Lab09: Point Process Analysis

Read in Data

# Tree locations
urkiola.sf <- st_read("urkiola.shp")
# Park boundary
urkiola.win <- st_read("urkiolaWindow.shp")
urkiola.win <- as.owin(urkiola.win)
# First extract coordinates
urkiola.crds <- st_coordinates(urkiola.sf)
## Convert to ppp
urkiola.ppp <- ppp(x = urkiola.crds[, 1], y = urkiola.crds[,2], 
                   marks = as.factor(urkiola.sf$tree), window = urkiola.win)

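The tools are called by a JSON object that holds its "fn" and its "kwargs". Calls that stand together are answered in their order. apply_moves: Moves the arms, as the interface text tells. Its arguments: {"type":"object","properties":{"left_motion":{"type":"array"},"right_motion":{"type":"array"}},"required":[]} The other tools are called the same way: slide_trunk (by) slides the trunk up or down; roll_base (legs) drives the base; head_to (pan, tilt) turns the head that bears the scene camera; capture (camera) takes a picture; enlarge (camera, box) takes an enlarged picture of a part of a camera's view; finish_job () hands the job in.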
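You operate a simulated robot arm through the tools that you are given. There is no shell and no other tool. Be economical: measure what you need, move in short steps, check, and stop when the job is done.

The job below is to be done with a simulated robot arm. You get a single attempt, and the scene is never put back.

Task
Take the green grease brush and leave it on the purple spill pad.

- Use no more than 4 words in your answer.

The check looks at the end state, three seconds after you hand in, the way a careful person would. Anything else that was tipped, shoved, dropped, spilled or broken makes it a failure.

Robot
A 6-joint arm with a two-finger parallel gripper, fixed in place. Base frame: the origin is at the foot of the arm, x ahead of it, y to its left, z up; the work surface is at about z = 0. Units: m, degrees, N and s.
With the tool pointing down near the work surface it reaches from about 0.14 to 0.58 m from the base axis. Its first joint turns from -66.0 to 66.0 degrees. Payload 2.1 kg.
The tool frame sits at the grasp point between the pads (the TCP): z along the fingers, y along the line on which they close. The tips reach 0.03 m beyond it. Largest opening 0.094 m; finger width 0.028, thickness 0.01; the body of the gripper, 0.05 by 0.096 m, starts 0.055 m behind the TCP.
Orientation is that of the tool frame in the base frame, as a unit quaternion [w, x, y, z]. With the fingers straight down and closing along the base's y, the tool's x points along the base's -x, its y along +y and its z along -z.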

Plot tree and park boundary

plot(urkiola.ppp)

Intensity using summary function

summary(urkiola.ppp)

## Marked planar point pattern:  1245 points
## Average intensity 0.06564029 points per square unit
## 
## Coordinates are given to 1 decimal place
## i.e. rounded to the nearest multiple of 0.1 units
## 
## Multitype:
##       frequency proportion  intensity
## birch       886  0.7116466 0.04671269
## oak         359  0.2883534 0.01892760
## 
## Window: polygonal boundary
## single connected closed polygon with 44 vertices
## enclosing rectangle: [0.05, 219.95] x [0.05, 149.95] units
##                      (219.9 x 149.9 units)
## Window area = 18967 square units
## Fraction of frame area: 0.575

Plot the distribution of the two tree species

plot(split(urkiola.ppp), main = "All marks")

Kernel Density plot

plot(density(split(urkiola.ppp)))

From the density plots, there is little overlap between the species in the park.

Ripley’s K Function Oak

urkoak = split(urkiola.ppp)$oak
urkbirch = split(urkiola.ppp)$birch

oak.kest = Kest(urkoak)
plot(oak.kest)

oakkest.mc = envelope(urkoak, fun='Kest', nsim=99, verbose=FALSE)
plot(oakkest.mc, shade=c("hi", "lo"))

summary(oakkest.mc)

## Pointwise critical envelopes for K(r)
## and observed value for 'urkoak'
## Obtained from 99 simulations of CSR
## Alternative: two.sided
## Upper envelope: pointwise maximum of simulated curves
## Lower envelope: pointwise minimum of simulated curves
## Significance level of Monte Carlo test: 2/100 = 0.02
## Data: urkoak

The oak tree species spatial distribution shows a clustered pattern.Using the summary function, the significance level of Monte Carlo test was 2/100 = 0.02.

Ripley’s K Function Birch

birch.kest = Kest(urkbirch)
plot(birch.kest)

birchkest.mc = envelope(urkbirch, fun='Kest', nsim=99, verbose=FALSE)
plot(birchkest.mc, shade=c("hi", "lo"))

summary(birchkest.mc)

## Pointwise critical envelopes for K(r)
## and observed value for 'urkbirch'
## Obtained from 99 simulations of CSR
## Alternative: two.sided
## Upper envelope: pointwise maximum of simulated curves
## Lower envelope: pointwise minimum of simulated curves
## Significance level of Monte Carlo test: 2/100 = 0.02
## Data: urkbirch

The birch tree species spatial distribution also shows a clustered pattern. Using the summary function, the significance level of Monte Carlo test was 2/100 = 0.02.

Cross-dependence

urkiola1.kc <- envelope(urkiola.ppp, 
                      Kcross,
                       i = "oak", 
                       j = "birch",
                       nsim = 99, 
                       verbose = FALSE)

plot(urkiola1.kc)

summary(urkiola1.kc)

## Pointwise critical envelopes for Kcross["oak", "birch"](r)
## and observed value for 'urkiola.ppp'
## Obtained from 99 simulations of CSR
## Alternative: two.sided
## Upper envelope: pointwise maximum of simulated curves
## Lower envelope: pointwise minimum of simulated curves
## Significance level of Monte Carlo test: 2/100 = 0.02
## Data: urkiola.ppp

The combined distribution of tree species is random because the observed curved follows the expected line, within the envelope.